Posted on March 8, 2015 by Niki under Uncategorized

 

I came across this quote the other day:

All truth passes through three stages. First, it is ridiculed. Second,
it is violently opposed. Third, it is accepted as being self-evident.”  
Arthur Schopenhauer, German Philosopher (1788-1860)    

I don’t know about “all truth”, but happily my digital work has gained support over the years and appears no longer to be laughable. Over the years I have increasingly received lovely, appreciative emails from around the world, from botanists, horticulturists, gardeners, nature lovers, teachers, architects and designers of all sorts, but also notably from some open-minded botanical artists, such as the very talented botanical painter Coral Guest (Take a look a Coral’s website to get an idea of the quality and scale of her work, but do also make a point of visiting her separate and interesting blog, in which she writes very perceptively about Botanical Art and which I highly recommend.)

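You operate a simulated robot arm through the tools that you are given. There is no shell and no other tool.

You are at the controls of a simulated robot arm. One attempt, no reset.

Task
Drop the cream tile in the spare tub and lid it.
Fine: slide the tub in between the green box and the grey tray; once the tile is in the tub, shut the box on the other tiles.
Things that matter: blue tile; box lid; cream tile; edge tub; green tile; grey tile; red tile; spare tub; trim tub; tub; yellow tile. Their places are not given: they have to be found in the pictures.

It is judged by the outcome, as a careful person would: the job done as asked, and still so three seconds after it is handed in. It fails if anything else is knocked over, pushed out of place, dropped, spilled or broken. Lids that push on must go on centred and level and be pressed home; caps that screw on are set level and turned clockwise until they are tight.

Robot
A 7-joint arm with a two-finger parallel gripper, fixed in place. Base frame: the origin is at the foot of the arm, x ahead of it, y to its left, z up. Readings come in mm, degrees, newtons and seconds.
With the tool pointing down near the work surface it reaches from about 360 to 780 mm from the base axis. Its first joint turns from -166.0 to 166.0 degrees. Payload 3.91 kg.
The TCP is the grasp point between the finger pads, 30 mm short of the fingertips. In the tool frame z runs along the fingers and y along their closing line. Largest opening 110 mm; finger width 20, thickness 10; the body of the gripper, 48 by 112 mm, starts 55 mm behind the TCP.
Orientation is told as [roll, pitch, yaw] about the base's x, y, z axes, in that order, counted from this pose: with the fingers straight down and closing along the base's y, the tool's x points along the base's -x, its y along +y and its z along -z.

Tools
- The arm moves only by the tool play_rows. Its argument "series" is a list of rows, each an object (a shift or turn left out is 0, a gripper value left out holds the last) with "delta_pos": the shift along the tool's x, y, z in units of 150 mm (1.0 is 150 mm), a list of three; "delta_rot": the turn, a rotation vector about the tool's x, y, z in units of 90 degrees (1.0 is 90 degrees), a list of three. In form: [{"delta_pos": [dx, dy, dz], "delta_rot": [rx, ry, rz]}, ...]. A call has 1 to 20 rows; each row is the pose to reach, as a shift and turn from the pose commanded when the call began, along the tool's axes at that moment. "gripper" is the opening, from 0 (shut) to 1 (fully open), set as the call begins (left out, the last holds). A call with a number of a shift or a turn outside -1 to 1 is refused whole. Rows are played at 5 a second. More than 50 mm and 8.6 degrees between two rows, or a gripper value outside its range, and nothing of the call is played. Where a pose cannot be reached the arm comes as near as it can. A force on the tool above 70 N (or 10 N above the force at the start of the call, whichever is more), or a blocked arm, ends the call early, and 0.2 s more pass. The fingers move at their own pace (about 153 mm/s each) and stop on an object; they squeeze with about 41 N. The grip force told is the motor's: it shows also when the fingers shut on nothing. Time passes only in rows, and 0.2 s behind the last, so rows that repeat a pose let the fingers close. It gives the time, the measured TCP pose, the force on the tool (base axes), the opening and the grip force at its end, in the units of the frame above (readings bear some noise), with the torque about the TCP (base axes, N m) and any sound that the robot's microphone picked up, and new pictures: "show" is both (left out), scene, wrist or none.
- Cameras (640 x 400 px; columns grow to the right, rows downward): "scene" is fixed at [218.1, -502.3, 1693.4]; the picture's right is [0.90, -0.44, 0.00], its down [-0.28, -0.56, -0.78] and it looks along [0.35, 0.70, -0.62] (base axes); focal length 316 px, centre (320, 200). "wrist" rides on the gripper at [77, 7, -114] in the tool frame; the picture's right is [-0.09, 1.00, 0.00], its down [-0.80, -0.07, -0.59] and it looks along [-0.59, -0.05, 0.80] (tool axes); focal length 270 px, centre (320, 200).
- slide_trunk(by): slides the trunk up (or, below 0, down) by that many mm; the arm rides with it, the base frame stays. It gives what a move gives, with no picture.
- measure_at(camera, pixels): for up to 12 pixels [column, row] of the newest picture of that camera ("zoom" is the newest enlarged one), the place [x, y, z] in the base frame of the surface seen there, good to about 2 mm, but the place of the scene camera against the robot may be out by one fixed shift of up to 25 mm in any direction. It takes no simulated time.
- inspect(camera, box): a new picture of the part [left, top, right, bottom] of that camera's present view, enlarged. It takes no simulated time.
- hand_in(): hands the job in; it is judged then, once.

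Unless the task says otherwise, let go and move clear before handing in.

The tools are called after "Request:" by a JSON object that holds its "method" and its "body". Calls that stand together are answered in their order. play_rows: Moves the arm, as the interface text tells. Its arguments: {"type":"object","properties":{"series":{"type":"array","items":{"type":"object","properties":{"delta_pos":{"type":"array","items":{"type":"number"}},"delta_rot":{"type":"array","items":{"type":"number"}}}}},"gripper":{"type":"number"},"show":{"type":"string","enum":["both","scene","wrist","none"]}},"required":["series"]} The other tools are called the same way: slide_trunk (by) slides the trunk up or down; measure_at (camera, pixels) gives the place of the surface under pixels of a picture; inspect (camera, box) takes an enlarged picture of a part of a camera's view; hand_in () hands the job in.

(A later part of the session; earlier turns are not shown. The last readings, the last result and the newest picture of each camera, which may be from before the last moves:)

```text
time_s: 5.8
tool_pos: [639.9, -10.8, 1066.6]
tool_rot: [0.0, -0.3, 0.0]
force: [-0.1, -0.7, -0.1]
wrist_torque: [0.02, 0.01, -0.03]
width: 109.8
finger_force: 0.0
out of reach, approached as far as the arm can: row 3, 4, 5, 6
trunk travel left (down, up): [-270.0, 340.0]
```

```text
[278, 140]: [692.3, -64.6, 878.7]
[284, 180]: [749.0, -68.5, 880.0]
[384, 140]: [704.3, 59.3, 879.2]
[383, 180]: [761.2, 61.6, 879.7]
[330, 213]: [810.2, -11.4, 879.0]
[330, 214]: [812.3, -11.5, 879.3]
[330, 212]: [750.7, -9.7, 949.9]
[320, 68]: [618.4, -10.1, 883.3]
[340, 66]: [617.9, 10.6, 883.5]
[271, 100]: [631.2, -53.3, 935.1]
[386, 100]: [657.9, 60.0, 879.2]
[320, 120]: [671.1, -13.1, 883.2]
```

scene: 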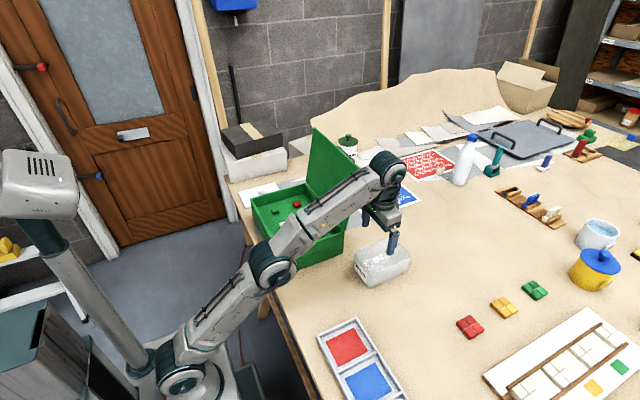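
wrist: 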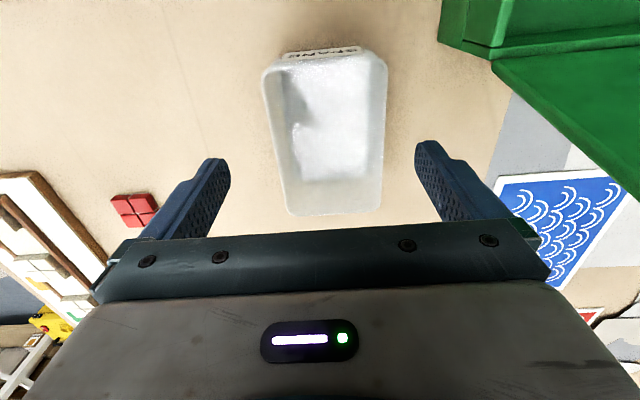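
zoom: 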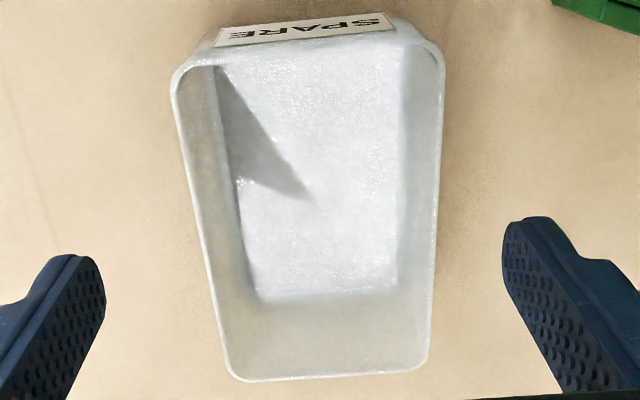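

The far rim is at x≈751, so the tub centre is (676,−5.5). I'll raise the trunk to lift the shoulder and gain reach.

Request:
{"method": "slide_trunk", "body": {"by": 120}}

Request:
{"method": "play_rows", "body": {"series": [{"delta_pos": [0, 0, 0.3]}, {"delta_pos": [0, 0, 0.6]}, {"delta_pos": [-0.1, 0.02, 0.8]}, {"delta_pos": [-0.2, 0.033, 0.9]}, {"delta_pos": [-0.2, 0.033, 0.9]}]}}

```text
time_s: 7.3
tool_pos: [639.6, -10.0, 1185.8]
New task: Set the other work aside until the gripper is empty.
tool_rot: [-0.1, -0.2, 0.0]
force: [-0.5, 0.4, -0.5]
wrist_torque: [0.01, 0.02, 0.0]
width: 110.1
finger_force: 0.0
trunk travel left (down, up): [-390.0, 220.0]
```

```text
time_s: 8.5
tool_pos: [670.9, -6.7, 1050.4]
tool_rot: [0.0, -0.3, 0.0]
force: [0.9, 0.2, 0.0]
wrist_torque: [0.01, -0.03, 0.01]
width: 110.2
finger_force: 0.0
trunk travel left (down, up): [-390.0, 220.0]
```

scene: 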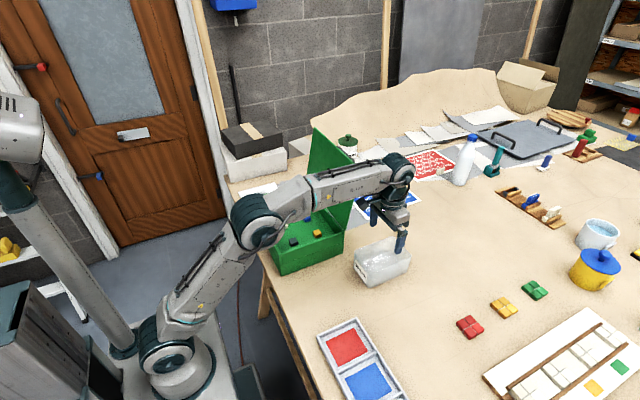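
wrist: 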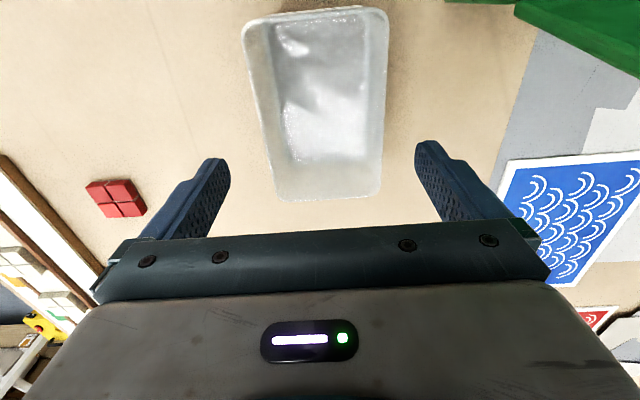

I am also delighted to acknowledge the support of the Royal Horticultural Society, by purchase of images and by exhibitions of my illustrations at the RHS Lindley Library, Wisley and RHS Hyde Hall. My digital botanical images have been on show in The Garden Museum and the Linnean Society in London, as well as at the BGBM in Berlin, at the invitation of Herr Professor Walter Lack (botanical art expert and author of Garden Eden). At least two (that I know of) digitally-created botanical illustrations have now been displayed in the dedicated botanical art gallery, the Shirley Sherwood Gallery at RBG Kew – one of mine in their Power of Plants exhibition in 2009 and one by Laurence Hill in their Inspiring Kew exhibition last year.

However, some opposition to my digital images remains, though thankfully it is now more in the sense of avoidance or quiet resignation, rather than of the previous outraged opposition. But, regardless of the fact that groups who provide opportunities for botanical artists and illustrators to exhibit (such as the SBA, BISCOT, ASBA and the Hunt Institute for Botanical Documentation) still choose to exclude this type of work in their exhibitions, I feel it is self-evident that my images are botanical illustration, no more and no less.